SET TASK
Wherever the word "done" appears in a line, extract that line.

## Begin

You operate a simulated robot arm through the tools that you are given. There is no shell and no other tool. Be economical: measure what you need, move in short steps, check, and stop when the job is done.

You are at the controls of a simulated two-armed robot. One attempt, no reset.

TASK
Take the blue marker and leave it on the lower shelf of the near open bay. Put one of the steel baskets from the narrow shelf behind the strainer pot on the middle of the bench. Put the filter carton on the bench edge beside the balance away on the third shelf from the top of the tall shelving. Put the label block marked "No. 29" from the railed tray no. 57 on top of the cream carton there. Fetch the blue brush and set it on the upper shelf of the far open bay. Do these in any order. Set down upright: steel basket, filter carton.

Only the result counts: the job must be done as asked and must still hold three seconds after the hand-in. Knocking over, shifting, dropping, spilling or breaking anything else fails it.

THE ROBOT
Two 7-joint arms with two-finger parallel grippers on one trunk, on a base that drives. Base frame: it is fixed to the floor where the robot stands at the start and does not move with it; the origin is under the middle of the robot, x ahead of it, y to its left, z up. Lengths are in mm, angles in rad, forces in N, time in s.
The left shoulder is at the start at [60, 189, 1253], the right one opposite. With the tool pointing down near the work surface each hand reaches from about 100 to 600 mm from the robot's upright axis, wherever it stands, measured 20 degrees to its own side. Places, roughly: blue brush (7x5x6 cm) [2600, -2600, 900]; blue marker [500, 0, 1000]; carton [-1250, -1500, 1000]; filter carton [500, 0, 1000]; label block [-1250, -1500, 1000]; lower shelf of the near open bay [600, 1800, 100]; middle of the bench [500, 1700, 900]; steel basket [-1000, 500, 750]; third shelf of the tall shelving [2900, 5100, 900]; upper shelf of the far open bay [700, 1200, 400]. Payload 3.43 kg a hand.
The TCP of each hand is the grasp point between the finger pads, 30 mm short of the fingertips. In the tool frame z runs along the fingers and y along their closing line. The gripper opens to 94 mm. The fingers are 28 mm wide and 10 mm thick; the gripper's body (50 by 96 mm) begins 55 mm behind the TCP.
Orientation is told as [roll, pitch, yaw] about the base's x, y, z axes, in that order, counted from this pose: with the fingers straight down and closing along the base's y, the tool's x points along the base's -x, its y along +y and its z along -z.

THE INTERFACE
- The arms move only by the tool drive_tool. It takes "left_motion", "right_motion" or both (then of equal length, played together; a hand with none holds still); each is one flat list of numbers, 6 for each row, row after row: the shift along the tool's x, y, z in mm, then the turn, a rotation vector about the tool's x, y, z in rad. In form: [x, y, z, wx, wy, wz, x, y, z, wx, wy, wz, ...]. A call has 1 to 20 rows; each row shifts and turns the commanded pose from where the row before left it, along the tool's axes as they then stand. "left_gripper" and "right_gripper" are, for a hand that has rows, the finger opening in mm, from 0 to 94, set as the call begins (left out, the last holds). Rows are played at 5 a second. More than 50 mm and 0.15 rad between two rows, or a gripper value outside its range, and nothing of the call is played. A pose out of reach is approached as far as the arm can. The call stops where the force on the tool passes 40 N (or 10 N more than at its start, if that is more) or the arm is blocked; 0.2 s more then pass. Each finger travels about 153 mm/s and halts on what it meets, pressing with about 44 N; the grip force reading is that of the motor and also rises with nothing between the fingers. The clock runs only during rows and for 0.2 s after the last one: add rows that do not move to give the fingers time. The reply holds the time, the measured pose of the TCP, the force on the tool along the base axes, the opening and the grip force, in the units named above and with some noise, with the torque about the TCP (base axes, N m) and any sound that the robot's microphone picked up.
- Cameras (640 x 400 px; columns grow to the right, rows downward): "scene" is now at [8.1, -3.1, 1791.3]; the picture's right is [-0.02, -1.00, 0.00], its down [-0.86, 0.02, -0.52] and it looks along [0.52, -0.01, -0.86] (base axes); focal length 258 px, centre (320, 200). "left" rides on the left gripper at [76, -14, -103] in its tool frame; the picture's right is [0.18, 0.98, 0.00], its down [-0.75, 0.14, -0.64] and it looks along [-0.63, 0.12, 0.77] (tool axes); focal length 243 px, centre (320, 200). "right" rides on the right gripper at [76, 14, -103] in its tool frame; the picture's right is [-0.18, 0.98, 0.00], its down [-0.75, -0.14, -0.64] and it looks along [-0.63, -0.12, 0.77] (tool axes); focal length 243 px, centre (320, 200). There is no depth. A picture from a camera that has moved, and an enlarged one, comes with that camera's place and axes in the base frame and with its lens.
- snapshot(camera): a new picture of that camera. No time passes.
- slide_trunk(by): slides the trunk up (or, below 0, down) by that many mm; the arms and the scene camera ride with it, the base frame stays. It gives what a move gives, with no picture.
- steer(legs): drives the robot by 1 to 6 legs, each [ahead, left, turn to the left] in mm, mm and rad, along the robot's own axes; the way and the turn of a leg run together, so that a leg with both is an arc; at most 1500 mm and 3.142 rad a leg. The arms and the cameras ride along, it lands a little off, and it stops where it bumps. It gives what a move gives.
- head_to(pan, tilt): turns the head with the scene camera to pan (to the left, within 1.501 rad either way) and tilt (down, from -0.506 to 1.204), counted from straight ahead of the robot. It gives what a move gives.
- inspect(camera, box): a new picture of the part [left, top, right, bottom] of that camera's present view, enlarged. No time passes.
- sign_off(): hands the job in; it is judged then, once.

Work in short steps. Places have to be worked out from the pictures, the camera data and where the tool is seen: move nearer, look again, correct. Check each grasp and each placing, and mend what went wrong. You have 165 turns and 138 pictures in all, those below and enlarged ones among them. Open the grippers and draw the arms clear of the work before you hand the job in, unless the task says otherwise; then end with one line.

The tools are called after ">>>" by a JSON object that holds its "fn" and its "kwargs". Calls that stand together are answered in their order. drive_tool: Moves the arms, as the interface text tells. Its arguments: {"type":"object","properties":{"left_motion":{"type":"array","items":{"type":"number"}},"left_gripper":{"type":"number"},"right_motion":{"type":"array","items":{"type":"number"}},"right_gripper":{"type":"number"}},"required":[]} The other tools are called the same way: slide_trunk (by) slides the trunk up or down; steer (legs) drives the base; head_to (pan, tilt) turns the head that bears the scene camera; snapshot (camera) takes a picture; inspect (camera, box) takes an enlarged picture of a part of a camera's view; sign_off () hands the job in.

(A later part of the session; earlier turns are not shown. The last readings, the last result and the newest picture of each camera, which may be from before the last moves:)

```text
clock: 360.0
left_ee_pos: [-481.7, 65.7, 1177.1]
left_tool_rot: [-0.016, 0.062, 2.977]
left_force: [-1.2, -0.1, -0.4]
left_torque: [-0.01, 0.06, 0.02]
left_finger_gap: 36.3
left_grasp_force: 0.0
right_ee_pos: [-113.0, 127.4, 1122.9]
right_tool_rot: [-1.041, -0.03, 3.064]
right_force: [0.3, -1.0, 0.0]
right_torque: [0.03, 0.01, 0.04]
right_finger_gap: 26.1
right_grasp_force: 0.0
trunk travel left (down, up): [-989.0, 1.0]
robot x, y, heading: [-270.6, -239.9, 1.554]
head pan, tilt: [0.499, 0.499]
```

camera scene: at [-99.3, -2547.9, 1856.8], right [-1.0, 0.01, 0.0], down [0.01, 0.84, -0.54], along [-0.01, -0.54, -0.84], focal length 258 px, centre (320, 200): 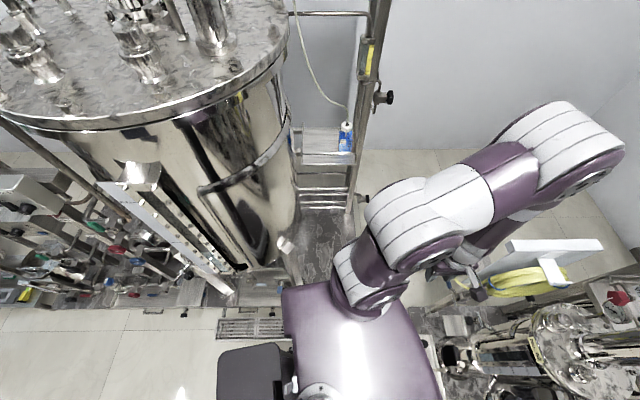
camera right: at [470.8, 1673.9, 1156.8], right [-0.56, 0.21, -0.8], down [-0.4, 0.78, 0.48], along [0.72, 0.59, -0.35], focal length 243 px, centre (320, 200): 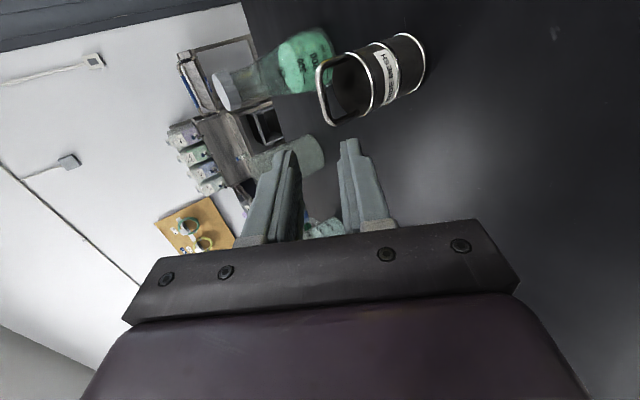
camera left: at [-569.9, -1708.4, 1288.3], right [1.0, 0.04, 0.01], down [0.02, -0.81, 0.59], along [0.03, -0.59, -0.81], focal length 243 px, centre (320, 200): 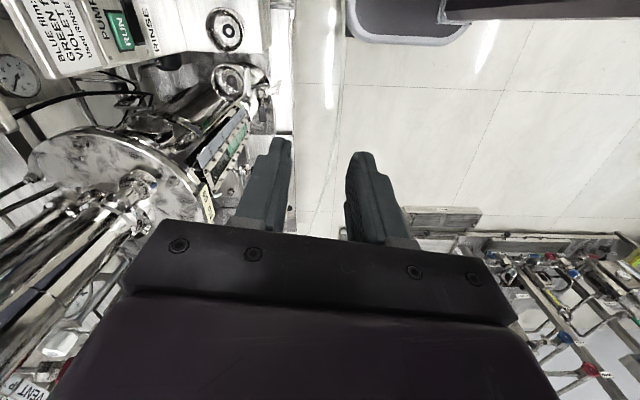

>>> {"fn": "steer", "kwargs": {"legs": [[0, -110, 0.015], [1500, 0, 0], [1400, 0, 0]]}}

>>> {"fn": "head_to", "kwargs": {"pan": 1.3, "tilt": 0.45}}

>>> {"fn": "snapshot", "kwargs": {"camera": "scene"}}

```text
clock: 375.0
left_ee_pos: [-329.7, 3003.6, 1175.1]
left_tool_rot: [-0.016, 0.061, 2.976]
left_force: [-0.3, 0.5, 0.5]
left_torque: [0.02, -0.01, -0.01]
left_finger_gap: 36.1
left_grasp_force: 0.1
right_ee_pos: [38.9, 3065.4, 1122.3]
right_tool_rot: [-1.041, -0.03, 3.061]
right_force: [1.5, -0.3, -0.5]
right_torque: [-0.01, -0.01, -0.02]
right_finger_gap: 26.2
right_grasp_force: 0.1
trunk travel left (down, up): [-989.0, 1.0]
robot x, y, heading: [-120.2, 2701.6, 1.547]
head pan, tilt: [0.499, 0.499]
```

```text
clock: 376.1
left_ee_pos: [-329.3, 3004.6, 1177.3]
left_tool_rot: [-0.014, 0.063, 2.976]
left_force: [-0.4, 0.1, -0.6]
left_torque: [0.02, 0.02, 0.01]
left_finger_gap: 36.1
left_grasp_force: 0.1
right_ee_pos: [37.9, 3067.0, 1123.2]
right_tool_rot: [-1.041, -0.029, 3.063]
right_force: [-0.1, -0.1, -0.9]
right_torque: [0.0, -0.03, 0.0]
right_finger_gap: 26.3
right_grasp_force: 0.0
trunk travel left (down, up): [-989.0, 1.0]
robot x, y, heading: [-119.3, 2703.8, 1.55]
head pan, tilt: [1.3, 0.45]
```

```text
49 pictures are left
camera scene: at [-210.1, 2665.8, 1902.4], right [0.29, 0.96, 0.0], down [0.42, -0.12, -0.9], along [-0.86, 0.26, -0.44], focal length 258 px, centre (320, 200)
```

## End

FULL SOLUTION
You operate a simulated robot arm through the tools that you are given. There is no shell and no other tool. Be economical: measure what you need, move in short steps, check, and stop when the job is done.
Only the result counts: the job must be done as asked and must still hold three seconds after the hand-in. Knocking over, shifting, dropping, spilling or breaking anything else fails it.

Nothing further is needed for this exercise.